Page excerpt ->
--- --- ---
That’s cool . . . and different! That’s been the general reaction to the new Vaterra Twin Hammers. And, while Horizon Hobby announced the entire Vatarra brand all at once with multiple vehicles, both on- and off-road, most would agree that the Twin Hammers stole the show. This off-roader is modeled after an Ultra4 “race car” that would compete in the already legendary King of the Hammers off-road race. What’s cool about Ultra4 is that it’s still very much grassroots racing in many respects and a single best setup has yet to be defined. The lineup is likely to include a few machines with innovative fully independent suspensions and numerous more traditional rigs with solid axles front and rear and, a growing number that mix the new with the tried and true. The latter use independent front suspension and solid rear axles. This combination makes sense since the King of the Hammers race blends fast-paced desert racing with metal-bending rock crawling. That’s the exact sort of adventure the Vaterra Twin Hammers was made to handle. Check it out and discovery if this rig is right for you.
DID YOU KNOW?
King of the Hammers, known as KOH, started seven years ago in 2007 with only 13 particpants. The race takes place at Johnson Valley OHV (Off-Highway Vehicle) area in California. The area is managed by the U.S. Department of the Interior, Bureau of Land Management. There are many named trails in Johnson Valley, but the more famous ones are Sledgehammer, Jackhammer and Claw Hammer.
> Full assembled and RTR
> Remotely operated 2-speed transmission
> Solid rear axle with locked differential
> Independent front suspension with inboard shocks
> Aluminum shocks
> Included 2.4GHz radio system
> Brushed 540 motor
> 2000 mAh 2S LiPo battery with charger
> Waterproof electronics
> 1.9 Race Claws tires
The chassis of the Twin Hammers is a simple design that consists of a shallow, smooth molded composite plastic main tub–made to glide over rocks–and a molded plastic cage. The cage is an integral part and not just a cosmetic bolt on. The overall material and build quality is excellent. The rear of the tub raises up to accommodate the rear 4-link suspension. To help increase ground clearance, the sides of the chassis are angled up a few degrees.
The battery tray sits behind the rear shocks and is protected and a bit hidden by the rear cage. The tray is designed to accommodate the included 2000 mAh LiPo battery and larger packs such as Dynamite’s 4000 mAh. Behind the battery tray is the hard-to-miss functional spare tire.
DID YOU KNOW?
Horizon Hobby’s Brent Redlin was the main designer of the Twin Hammers. He received help from Senior Project Manager Richard Trujillo who has been sneaking off into the desert to play with scale crawlers before the segment was invented. Brent has also designed the Losi Comp Crawler, Losi Night Crawler, Losi 5IVE-T and Losi Mini-Sprint.
It’s hard to miss and impossible to argue against the fact that the Twin Hammers has an impressive suspension design. And while it certainly looks impressive, as soon as you start flexing the suspension, you’ll quickly realize that Vaterra is onto something. The rear suspension is a 4-link design and the front is independent–not your typical rock crawler setup.
The underside of the lower front arms is smooth, which, like the chassis, helps the Twin Hammers slide over obstacles. A close look at the front arms and hubs reveals that the suspension arms are mounted higher than usual on the outer hubs in an effort to increase ground clearance–pretty clever! The upper camber links are adjustable, as are the push rods that connect the arms to the cantilevers for the inboard shocks. Vaterra reported to RC Truck Stop that the shocks are the same units found on the Losi Night Crawler. The shocks feature aluminum bodies, 2-piece plastic/aluminum caps, bottom-loading cartridges and are exceptionally smooth. Pre-load is adjusted with clamping collars.
--- --- ---
Data excerpt ->
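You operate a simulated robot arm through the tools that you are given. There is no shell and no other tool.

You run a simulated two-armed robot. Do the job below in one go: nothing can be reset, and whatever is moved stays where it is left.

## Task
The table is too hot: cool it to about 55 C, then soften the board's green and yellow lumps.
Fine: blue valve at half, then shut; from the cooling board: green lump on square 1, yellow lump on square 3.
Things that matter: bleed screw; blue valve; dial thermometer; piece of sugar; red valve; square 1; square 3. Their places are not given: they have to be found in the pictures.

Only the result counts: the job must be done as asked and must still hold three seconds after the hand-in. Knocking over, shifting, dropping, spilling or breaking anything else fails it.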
--- --- ---
Aim of the task -> Give the continuation of the page excerpt.

Result below ->
The rear suspension is silky smooth (even more so than the front), but it’s a more traditional design compared to the front. The plastic lower links of the 4-link design are trailing arm or beam style and similar to what you’d see on a desert truck. The lower arms feature substantial triangulation which prevents unwanted side-to-side axle movement. The upper links are fixed length and also plastic. The pivot balls in all of the links, however, are chromed metal. The inner mounts for the upper links are moveable and feature two mounting positions. The shock towers are tall, removable and anchor into the chassis tub and cage. The two upper shock mounting locations are offered. Optional sway bars are offered for the front and rear.
DID YOU KNOW?
Seven out of ten of the 2013 King of the Hammers top qualifiers used race cars with independent front suspensions and solid rear axles–just like Vaterra’s Twin Hammers.
I could talk about universal front axles, sealed bearings, sealed front gear differential, the straight rear axle, but the shining star of the Twin Hammers’ drivetrain has got to be its 2-speed transmission. High or low gear selection is done remotely via the transmitter. This, even more so than the suspension, is what enables the Twin Hammers to be both high speed desert racer and go-slow crawler. A mini servo actuates the 2-speed. The stock spur is 78-tooth and the pinion a 28-tooth, and the gearing is 48-pitch. Gearing can be changed with TLR (Team Losi Racing) spur gears. Internal low gear ratio 4.05:1 and the high gear ratio is 2.27:1. The final drive ratio in low gear ratio is 32.26:1 and 18.09:1 in high gear. Richard Trujillo, Senior Project Manager at Horizon Hobby, explained that those ratios are final drive ratios as they include the ring and pinion ratio. It’s also worth noting that the center transmission features an aluminum motor mount and dual disk adjustable slipper.
As was previously mentioned, the front axles are universal axles which are more durable and perform better than dog bone axles. Universals are a nice and often unexpected feature on a ready-to-run. The driveshafts features captured universal ends that are extremely unlikely to pop apart.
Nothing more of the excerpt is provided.